At this point, I've switched to my riding mix and I've moved into the endorphin high. This makes the music sound even better so when I get to the David Byrne song that I had my perfect moment to last week I decide to just ride easy, eat my second sandwich and bask in my cycling high. And then, pop! my tire blows.

I feel too good to panic so I just blow up the tire and hope I can ride home with less than three stops. Two pedals later, it is flat again. Darn! I've got to change it. No problem, I've done that before. So, I flip the bike over, pop off the wheel, unhook the chain, and set to work. Five minutes later, I'm back on my bike, my hands are a filthy mess and I'm calling my mom to tell her what I just accomplished. Wait, what's that? Oh no, it's flat again.

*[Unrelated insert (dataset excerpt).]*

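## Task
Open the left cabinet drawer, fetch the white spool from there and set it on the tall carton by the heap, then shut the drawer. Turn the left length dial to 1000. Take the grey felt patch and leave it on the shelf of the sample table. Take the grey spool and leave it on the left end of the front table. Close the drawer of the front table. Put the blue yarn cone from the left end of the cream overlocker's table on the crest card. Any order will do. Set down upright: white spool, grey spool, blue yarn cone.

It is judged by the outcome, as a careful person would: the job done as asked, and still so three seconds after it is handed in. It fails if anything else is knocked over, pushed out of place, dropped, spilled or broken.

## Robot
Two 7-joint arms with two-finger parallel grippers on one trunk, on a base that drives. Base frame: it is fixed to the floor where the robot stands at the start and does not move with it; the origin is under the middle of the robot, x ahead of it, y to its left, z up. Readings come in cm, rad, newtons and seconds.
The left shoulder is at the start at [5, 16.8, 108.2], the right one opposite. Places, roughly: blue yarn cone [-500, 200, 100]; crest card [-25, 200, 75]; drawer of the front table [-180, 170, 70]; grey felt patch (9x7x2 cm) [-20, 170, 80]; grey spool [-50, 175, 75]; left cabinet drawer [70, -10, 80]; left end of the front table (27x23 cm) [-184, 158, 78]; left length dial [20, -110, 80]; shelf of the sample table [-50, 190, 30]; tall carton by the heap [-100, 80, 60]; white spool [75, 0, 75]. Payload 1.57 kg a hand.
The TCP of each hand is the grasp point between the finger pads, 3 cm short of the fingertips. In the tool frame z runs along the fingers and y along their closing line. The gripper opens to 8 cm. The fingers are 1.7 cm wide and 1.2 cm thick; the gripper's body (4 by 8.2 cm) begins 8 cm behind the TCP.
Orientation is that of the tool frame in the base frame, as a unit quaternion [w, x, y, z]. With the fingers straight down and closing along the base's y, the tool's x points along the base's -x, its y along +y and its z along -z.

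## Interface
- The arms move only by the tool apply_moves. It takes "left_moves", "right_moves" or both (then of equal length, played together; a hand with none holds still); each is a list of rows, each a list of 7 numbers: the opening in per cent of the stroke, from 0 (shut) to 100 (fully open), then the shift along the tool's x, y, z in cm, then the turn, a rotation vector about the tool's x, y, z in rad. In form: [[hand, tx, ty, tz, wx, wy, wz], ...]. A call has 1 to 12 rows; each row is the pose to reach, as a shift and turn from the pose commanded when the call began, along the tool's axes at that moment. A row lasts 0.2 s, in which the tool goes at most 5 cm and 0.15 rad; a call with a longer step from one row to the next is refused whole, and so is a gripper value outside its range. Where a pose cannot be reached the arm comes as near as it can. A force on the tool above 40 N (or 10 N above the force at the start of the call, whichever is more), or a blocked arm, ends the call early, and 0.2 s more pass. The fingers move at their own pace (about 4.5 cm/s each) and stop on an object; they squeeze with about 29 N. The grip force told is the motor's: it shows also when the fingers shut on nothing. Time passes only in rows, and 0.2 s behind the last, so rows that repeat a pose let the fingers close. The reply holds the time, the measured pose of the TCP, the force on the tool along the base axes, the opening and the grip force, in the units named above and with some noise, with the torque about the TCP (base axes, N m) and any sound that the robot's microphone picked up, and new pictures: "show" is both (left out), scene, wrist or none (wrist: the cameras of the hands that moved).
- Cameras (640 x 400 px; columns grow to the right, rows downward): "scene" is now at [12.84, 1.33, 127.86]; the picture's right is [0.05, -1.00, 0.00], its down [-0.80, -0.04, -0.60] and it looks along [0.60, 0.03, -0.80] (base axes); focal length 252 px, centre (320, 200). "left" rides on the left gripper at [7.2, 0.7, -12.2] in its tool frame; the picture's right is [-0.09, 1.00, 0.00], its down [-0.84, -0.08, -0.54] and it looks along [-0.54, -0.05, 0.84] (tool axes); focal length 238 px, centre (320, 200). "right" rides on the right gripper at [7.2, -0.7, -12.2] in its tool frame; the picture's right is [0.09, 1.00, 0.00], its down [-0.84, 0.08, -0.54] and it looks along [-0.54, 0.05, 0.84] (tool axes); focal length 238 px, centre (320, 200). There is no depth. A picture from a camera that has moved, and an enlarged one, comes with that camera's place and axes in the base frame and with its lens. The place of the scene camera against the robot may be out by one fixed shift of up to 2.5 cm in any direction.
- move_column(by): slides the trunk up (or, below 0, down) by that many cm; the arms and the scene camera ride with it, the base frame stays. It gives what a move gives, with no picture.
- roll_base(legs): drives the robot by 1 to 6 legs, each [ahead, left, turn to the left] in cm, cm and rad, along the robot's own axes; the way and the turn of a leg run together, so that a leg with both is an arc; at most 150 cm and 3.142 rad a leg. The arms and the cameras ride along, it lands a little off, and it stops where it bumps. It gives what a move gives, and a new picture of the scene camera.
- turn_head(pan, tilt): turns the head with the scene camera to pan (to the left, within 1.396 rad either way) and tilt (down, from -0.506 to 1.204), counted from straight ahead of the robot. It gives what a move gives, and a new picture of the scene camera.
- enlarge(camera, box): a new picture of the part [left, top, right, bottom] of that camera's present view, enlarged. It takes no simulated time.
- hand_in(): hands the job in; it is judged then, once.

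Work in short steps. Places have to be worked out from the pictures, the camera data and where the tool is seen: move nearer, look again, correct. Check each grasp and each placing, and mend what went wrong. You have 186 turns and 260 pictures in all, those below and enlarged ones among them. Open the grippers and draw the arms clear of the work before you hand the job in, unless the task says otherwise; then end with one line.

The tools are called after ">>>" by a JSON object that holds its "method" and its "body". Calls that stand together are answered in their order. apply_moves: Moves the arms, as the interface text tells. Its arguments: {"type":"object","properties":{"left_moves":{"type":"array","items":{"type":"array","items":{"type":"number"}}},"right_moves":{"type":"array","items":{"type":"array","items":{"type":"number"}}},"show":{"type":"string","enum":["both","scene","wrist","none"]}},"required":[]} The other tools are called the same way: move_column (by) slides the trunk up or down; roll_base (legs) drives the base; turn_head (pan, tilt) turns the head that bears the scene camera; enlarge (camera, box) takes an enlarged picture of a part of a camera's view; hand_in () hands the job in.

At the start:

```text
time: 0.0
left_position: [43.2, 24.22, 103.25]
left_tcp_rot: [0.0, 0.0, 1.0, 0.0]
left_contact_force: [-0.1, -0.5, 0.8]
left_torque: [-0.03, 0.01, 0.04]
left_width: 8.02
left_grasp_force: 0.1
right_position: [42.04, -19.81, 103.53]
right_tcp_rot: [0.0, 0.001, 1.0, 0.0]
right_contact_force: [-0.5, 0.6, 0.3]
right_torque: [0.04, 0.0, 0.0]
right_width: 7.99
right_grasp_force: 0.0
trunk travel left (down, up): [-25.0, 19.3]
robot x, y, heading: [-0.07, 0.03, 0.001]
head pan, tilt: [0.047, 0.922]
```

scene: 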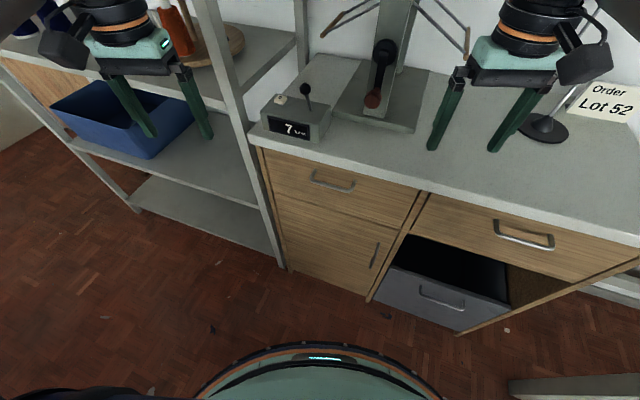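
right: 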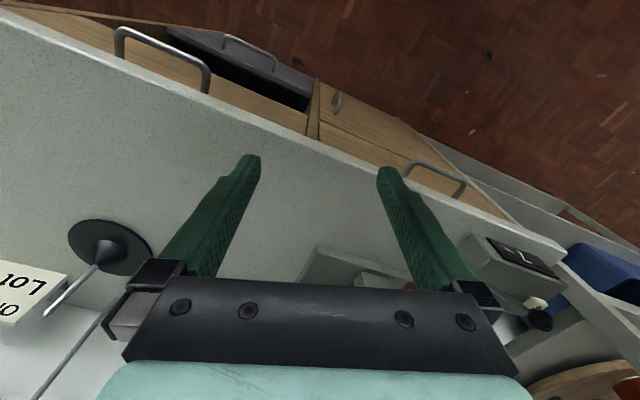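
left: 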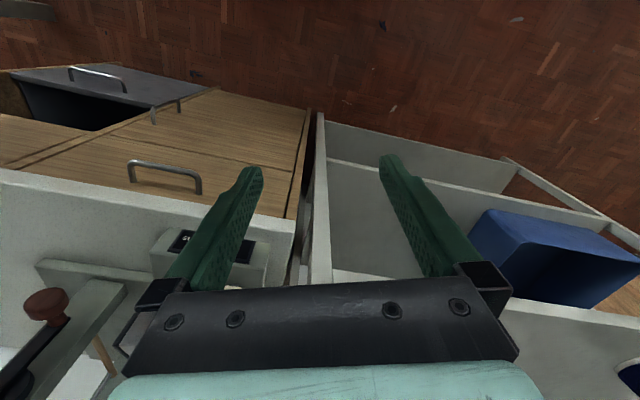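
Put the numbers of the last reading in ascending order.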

At this point I am still seven miles away from home and I have an appointment in an hour. My client, Amanda, had said that if I ever had a bike emergency to call so I give her a ring. No answer. I call my father-in-law. He is very confused, has no idea where I am and has dinner in the oven. He says he'll call me back. Then I see that Amanda called me while I was talking to my father-in-law and I rejoice. I call her back and she says she knows exactly where I am. She's got three kids with her but she'll make it happen. Yes, my savior!

It's getting dark now and I shiver at the corner of Johnson Creek Blvd, talking to my mom about Tolstoy and living a full life and Amanda shows up. I make it home in time for my session even though I am dirty and stinky. Feeling satisfied that Tolstoy would have been very pleased with my day I sit down to calculate just how many miles I did do and, lo and behold, I got in 35 miles. Its my longest ride ever, I changed a flat tire and I got to experience how much a beloved client cares about me. If that's not living life to the fullest, I don't know what is.